TASK DIRECTIONS:
Lines containing the string "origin" are to be counted. Write only how many there are.

ENTRIES PROVIDED:
[start]
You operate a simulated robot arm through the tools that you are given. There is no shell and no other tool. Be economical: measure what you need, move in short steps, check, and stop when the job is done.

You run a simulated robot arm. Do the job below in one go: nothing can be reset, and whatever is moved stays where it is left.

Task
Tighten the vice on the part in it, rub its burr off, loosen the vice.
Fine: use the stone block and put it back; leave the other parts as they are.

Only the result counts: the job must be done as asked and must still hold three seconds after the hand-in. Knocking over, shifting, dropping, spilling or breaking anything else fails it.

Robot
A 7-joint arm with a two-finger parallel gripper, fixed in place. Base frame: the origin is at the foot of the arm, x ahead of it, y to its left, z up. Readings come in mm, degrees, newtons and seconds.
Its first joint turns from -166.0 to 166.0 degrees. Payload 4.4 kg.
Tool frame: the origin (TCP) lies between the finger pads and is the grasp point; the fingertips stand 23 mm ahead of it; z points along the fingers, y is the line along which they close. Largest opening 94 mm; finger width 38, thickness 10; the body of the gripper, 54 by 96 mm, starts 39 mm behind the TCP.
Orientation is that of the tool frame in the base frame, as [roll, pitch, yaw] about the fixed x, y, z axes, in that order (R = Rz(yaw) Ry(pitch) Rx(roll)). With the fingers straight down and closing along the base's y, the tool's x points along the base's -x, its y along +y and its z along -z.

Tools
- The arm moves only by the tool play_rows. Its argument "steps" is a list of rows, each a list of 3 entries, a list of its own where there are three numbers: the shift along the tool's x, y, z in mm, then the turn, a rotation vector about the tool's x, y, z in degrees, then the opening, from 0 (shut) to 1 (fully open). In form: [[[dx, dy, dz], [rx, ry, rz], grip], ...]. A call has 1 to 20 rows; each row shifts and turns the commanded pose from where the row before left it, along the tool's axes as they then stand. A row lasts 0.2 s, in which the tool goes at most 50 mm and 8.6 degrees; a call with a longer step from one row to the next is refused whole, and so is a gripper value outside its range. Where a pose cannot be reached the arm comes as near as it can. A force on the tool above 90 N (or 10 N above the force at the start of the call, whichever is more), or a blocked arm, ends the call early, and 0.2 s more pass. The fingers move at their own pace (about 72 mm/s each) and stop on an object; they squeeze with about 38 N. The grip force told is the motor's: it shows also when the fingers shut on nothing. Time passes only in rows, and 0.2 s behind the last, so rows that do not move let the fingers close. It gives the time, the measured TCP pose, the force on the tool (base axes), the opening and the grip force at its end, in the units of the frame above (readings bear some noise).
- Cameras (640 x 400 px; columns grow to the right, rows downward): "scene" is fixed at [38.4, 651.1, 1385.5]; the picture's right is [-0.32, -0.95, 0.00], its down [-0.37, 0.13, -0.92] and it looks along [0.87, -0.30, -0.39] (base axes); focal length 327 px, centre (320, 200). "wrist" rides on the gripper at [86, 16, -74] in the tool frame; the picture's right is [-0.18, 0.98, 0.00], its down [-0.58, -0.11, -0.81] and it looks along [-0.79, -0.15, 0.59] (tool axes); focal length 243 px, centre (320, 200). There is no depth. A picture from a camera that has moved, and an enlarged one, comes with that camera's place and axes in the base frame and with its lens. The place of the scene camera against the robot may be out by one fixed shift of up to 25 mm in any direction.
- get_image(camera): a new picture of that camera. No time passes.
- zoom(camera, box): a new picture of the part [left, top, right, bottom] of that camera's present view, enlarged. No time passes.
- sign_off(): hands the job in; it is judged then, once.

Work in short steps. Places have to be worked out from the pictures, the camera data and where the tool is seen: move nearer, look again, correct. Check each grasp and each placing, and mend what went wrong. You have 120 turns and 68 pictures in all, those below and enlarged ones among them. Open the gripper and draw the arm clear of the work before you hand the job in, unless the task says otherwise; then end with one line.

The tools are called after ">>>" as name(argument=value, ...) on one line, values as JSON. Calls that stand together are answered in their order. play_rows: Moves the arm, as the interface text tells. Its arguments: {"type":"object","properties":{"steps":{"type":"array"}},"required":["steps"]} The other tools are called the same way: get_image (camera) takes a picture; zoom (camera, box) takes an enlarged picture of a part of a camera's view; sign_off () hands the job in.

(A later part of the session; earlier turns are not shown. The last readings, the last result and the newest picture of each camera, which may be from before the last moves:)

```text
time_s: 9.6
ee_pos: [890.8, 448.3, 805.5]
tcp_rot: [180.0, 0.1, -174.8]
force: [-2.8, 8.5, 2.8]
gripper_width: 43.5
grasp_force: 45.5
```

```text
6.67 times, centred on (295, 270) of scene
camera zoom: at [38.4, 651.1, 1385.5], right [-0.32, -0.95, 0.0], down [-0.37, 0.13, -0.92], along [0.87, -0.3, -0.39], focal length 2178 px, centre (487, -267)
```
[end]
[start]
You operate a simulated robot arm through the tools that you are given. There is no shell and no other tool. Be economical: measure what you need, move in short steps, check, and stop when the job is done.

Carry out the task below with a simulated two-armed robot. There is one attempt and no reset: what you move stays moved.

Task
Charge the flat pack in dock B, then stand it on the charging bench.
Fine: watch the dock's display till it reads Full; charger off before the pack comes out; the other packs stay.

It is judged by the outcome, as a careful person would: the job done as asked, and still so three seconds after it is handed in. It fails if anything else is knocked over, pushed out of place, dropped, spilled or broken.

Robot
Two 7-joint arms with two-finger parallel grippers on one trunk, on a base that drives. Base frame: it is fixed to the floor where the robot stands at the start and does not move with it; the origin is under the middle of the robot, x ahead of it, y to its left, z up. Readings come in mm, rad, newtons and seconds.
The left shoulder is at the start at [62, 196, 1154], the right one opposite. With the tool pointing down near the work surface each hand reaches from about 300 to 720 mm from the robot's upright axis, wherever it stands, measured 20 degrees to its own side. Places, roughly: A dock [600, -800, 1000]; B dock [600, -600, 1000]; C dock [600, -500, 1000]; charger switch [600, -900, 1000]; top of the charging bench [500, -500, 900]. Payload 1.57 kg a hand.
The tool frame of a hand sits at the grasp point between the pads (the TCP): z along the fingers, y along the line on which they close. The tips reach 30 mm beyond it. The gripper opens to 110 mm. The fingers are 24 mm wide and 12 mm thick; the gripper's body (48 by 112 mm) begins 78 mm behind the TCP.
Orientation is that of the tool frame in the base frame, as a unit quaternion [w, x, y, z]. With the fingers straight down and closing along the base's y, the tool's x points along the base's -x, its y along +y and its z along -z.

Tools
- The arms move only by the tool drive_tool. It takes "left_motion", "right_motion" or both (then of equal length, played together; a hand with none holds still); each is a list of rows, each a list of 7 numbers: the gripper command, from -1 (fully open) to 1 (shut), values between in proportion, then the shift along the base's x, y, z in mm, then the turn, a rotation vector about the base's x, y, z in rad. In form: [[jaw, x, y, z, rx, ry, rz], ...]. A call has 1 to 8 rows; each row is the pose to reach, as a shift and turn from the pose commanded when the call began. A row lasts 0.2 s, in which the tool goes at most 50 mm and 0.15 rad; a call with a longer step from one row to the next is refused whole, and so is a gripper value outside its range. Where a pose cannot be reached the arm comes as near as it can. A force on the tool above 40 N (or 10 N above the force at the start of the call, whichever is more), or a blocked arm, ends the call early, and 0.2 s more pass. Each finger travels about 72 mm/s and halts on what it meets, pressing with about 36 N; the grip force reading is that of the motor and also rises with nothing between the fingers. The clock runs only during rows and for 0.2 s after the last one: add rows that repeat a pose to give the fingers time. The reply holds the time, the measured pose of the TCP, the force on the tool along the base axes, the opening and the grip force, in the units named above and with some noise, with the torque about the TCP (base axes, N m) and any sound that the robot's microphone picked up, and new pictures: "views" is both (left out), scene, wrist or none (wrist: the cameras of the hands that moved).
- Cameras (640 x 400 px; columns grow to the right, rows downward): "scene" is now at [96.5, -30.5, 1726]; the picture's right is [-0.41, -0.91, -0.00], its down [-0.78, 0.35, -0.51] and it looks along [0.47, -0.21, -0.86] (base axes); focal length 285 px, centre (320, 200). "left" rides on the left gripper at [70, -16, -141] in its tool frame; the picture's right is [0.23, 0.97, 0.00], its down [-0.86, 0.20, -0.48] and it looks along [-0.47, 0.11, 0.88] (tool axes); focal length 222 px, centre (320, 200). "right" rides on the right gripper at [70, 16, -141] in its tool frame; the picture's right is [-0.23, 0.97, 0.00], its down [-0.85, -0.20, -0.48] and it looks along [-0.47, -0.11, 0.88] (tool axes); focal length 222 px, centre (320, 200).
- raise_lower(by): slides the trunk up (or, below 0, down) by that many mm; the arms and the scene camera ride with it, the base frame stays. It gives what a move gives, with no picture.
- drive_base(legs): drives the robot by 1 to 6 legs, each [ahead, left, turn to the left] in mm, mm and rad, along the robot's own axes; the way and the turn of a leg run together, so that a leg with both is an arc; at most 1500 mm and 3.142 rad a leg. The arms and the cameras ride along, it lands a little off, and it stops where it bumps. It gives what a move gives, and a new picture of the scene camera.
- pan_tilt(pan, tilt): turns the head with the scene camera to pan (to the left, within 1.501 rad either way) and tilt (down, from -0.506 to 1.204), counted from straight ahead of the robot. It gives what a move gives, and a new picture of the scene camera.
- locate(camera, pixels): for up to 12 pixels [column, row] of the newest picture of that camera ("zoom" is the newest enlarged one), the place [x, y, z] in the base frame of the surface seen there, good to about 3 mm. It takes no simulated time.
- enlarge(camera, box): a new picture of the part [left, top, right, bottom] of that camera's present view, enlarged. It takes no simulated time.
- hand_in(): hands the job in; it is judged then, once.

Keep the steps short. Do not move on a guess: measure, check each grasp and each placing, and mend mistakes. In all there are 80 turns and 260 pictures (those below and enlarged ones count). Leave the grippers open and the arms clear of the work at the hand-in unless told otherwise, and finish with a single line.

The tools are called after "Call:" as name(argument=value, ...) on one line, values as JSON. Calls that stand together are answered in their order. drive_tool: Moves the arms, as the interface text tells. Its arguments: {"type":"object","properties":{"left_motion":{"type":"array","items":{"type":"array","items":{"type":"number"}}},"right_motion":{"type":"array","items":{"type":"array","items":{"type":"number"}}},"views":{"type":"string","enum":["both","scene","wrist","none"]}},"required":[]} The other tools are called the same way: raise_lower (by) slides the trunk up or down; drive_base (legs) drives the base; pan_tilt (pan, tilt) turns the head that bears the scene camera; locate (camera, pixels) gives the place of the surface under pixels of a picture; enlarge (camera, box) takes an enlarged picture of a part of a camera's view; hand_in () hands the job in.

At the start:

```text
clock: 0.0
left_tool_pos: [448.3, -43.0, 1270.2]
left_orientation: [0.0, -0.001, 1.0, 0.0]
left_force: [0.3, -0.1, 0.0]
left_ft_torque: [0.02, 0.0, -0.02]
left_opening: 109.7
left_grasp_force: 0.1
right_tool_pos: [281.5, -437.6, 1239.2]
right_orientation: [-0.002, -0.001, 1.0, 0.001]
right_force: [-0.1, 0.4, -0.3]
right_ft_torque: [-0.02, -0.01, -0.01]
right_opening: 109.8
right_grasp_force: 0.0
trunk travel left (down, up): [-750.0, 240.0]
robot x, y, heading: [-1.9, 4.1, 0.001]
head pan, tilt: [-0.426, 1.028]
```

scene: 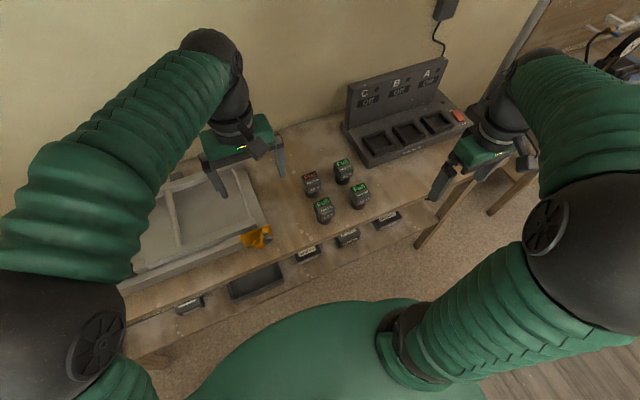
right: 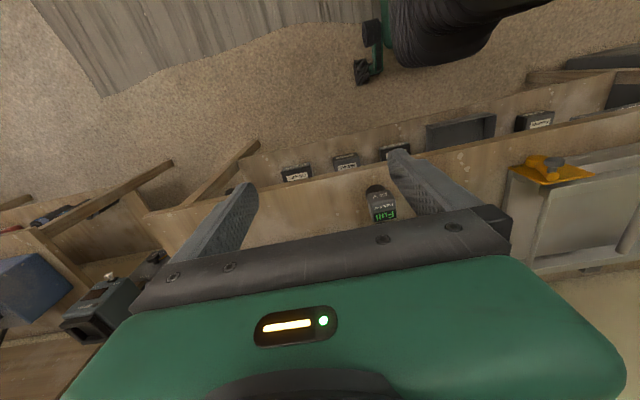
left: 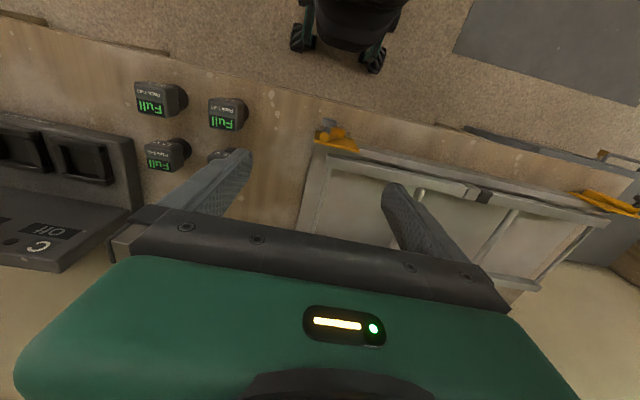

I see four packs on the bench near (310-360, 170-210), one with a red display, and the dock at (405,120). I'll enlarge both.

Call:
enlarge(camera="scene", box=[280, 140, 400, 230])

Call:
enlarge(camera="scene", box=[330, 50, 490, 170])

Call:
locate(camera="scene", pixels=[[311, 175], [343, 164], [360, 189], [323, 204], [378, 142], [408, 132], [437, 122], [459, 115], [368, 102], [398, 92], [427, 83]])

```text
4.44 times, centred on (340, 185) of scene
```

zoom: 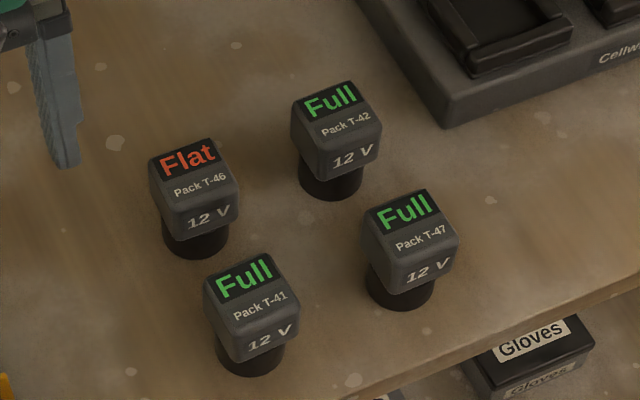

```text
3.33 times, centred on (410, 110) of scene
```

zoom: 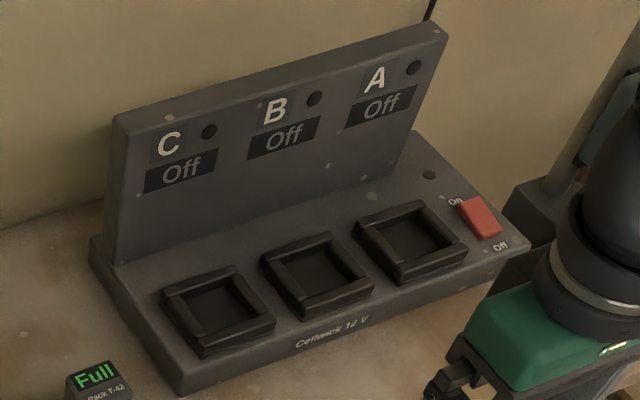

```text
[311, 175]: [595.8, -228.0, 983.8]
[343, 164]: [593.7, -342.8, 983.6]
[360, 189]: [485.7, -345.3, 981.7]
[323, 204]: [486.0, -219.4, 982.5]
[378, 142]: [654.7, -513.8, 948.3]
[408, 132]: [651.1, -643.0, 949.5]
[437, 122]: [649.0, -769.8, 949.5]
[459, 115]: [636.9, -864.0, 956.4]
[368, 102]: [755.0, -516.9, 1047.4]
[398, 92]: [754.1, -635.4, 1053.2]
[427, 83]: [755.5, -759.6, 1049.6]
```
[end]
SOLVED EXERCISE:
3